-------- Supplied text
Patients with availability of an archival tumor sample collected before starting the study treatment and adequate for tumor immune cell infiltrate assessment were included in the present analysis.
Immune-markers associated with clinical outcome in the control arm of the AtezoTRIBE study, would have been validated in sample from patients previously enrolled in the TRIBE2 trial26 (NCT02339116), a phase III randomized, open-label, multicenter trials where 679 patients with initially unresectable mCRC (aged 18–70 years old with ECOG-PS of 2 or less or 71–75 years old with an ECOG-PS of 0) were randomized in a 1:1 ratio to receive FOLFOX/bev followed by FOLFIRI/bev after disease progression or FOLFOXIRI/bev followed by the reintroduction of the same agents after disease progression. All treatments were administered up to eight cycles, followed by 5-fluorouracil plus bev until disease progression, unacceptable adverse events, or consent withdrawal in both arms.
TILs, Immunoscore, Immunoscore-IC and PD-L1 and tumor mutational burden assessment
TILs assessment was performed by optical microscope and centralized at the Department of Surgical, Medical and Molecular Pathology and Critical Care Medicine, University of Pisa. Tissue samples were independently evaluated by two pathologists (CU and AP) blinded to clinical information, treatment regimen, and outcome. The density of TILs was defined as the mean value of five random observations and counts at high-power fields (40×) of tumor-enriched areas made of >60% of neoplastic cells on H&E-stained sections. In paucicellular tumors, such as mucinous adenocarcinomas, the analysis was performed within fields with the highest tumor cell density. Only tumor epithelium infiltrating lymphocytes were retained for scoring, while stromal lymphocytes were not scored. Tumors showing an average number of TILs <2.0 were defined as TILs-low, whereas those with ≥2.0 TILs were defined as TILs-high.3 Immunoscore, Immunoscore-IC and PD-L1 were assessed at the laboratories of Veracyte (Marseille, France), blinded to patients’ clinical data, treatment received, and outcome, as previously described.5 16
For Immunoscore evaluation, only surgically resected specimens from primary tumor or liver metastases were considered eligible, while biopsy samples were excluded. One formalin-fixed paraffin-embedded tumor sample containing the tumor core and invasive margin was independently selected by two pathologists (CU and AP) at the Department of Surgical, Medical and Molecular Pathology and Critical Care Medicine, University of Pisa. Two tumor sections were processed by immunohistochemistry for CD3 and CD8 staining. Counterstained slides were digitalized at ×10 magnification and 0.45 µm/pixel resolution (NanoZoomer-XR, Hamamatsu, Japan) and CD3+ and cytotoxic CD8+T-stained cells in the tumor core and invasive margin were quantified by digital pathology (Immunoscore Analyzer, Veracyte SAS). The Immunoscore test for each patient was calculated from the mean of four density percentiles (two markers and two regions) and then, according to predefined cut-offs, dichotomized as low or high if a 0–25% or 25–100% density was scored, respectively.
----------------
-------- Data lines
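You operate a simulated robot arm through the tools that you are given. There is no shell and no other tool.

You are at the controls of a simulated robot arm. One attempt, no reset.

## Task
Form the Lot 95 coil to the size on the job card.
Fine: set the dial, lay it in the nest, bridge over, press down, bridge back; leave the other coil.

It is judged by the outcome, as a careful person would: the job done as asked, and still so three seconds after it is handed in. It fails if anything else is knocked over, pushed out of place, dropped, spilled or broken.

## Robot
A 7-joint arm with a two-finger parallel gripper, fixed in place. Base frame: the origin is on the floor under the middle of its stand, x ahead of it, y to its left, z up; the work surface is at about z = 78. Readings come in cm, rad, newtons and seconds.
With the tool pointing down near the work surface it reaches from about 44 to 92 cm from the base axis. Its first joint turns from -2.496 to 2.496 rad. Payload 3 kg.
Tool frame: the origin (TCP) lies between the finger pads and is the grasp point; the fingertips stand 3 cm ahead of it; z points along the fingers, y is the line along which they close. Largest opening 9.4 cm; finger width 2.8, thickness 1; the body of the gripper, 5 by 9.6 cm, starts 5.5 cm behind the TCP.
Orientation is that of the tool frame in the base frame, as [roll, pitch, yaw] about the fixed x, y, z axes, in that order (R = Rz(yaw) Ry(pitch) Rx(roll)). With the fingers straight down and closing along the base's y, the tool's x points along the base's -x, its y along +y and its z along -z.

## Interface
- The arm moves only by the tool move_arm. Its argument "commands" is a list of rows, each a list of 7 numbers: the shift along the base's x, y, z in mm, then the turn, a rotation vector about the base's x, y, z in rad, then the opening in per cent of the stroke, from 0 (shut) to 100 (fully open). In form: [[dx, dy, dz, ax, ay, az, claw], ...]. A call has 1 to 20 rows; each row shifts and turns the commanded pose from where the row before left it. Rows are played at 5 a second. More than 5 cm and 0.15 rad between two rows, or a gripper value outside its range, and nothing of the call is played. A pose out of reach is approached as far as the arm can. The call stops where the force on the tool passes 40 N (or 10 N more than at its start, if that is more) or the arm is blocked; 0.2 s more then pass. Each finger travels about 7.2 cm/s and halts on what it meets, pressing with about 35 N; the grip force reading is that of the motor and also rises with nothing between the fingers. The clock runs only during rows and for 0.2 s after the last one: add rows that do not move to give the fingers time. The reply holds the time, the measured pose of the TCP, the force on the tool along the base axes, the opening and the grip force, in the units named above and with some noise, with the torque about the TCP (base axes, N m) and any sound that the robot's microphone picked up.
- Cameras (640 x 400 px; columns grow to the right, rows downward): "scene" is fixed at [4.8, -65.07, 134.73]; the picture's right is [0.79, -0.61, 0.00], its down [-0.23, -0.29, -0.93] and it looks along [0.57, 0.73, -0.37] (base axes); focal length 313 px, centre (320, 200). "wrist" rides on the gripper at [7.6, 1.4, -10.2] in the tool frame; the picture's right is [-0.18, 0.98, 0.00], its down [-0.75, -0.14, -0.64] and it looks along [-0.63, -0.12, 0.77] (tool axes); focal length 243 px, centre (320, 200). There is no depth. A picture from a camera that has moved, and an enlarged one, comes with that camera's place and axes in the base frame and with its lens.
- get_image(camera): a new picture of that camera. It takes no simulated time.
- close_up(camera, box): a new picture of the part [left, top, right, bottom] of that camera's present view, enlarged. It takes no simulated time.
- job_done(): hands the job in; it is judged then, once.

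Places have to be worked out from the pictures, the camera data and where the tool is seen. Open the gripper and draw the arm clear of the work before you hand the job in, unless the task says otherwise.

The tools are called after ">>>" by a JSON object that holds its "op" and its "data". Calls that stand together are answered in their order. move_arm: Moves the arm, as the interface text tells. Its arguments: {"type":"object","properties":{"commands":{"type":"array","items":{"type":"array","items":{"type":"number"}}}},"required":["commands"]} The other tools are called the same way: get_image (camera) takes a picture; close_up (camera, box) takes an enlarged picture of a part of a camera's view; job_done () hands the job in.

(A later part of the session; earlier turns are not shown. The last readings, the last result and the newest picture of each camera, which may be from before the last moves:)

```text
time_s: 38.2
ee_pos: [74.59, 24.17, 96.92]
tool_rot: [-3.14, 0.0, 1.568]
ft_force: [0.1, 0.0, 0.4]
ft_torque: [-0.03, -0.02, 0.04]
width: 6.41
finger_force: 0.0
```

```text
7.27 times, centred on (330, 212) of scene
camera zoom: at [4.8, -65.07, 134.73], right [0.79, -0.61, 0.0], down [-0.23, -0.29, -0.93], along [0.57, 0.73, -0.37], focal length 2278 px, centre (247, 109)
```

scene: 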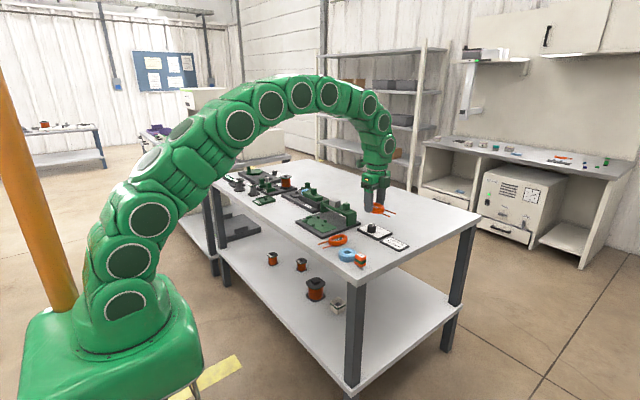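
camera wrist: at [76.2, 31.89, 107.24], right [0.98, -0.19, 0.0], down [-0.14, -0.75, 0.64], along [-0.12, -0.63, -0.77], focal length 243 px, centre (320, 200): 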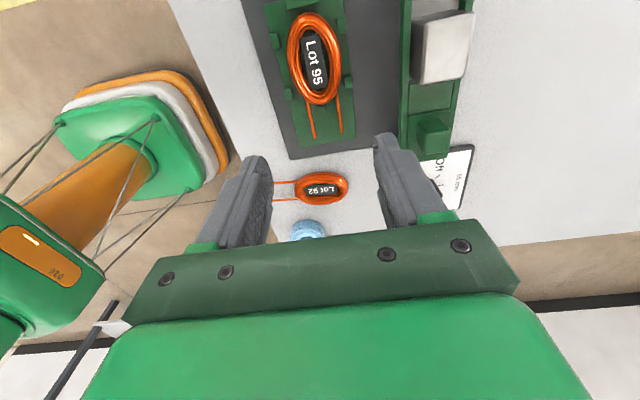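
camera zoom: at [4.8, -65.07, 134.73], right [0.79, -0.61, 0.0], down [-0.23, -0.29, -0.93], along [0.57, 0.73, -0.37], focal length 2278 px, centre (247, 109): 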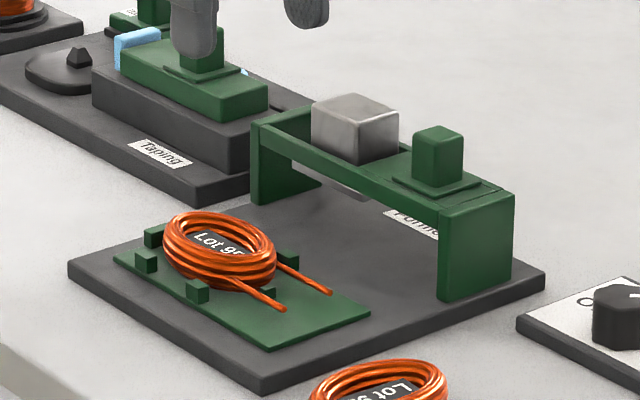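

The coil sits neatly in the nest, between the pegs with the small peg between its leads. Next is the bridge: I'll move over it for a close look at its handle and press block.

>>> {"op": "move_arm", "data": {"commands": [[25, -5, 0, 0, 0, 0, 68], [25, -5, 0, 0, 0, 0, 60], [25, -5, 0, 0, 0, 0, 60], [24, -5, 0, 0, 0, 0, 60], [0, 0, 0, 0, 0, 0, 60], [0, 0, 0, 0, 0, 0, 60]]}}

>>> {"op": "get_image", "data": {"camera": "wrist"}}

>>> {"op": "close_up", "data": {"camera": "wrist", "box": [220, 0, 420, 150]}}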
----------------
-------- Data lines
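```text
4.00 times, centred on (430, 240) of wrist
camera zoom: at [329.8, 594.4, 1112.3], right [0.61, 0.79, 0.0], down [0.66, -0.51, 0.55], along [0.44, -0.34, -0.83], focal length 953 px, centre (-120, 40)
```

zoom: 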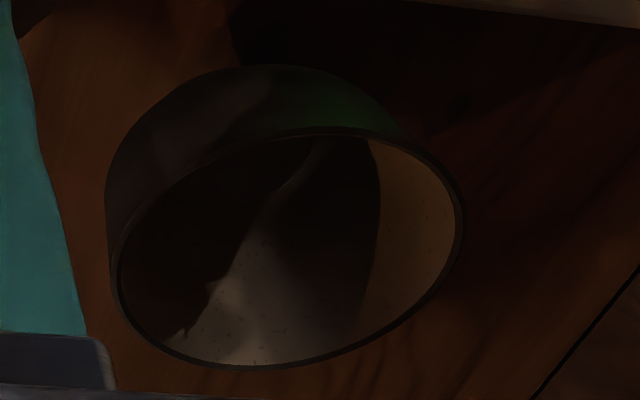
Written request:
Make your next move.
----------------
Written request:
Your answer continues the supplied text from its final sentence.

Output of the exercise:
For Immunoscore-IC test, surgically resected specimens or biopsies from either primary tumor or metastatic sites were deemed eligible. A single tumor tissue section was processed by immunohistochemistry for PD-L1 and CD8 staining. Stained slides were scanned with a high-resolution scanner (NanoZoomer XR, Hamamatsu Photonics, Hamamatsu, Japan) to obtain 20×digital images. The densities of PD-L1+ cells and cytotoxic CD8+T cells in the tumor core were quantified by digital pathology on the HALO platform (Indica Labs, Corrales, New Mexico, USA), as well as their proximity and clustering. In particular, five parameters, measured as linear values, were selected for inclusion into the Immunoscore-IC score (density of total CD8, density of CD8-free (without PD-L1+ cell in proximity), density of CD8-cluster (CD8 cells in proximity of less than 20 micrometers of another CD8), density of PD-L1 cells, and distance between CD8-positive and PD-L1-positive cells). The risk-score was computed incorporating the five parameters and dichotomized into two categories: the low-risk group, characterized by high values of Immunoscore-IC markers, was defined as Immunoscore-IC-high, whereas the high-risk group, with low markers density values, was defined as an Immunoscore-IC-low.
PD-L1 immunohistochemical expression was evaluated on surgically resected specimens or biopsies from either primary tumor or metastatic sites. Stained slides were scanned with a high-resolution scanner (NanoZoomer XR, Hamamatsu Photonics, Hamamatsu, Japan) to obtain 20× digital images. The density of PD-L1+ tumor cells was quantified by digital pathology using the HALO platform (Indica Labs, Corrales, New Mexico, USA). A cut-off of 1% was adopted to differentiate tumors with high and low PD-L1 expression (online supplemental table 1).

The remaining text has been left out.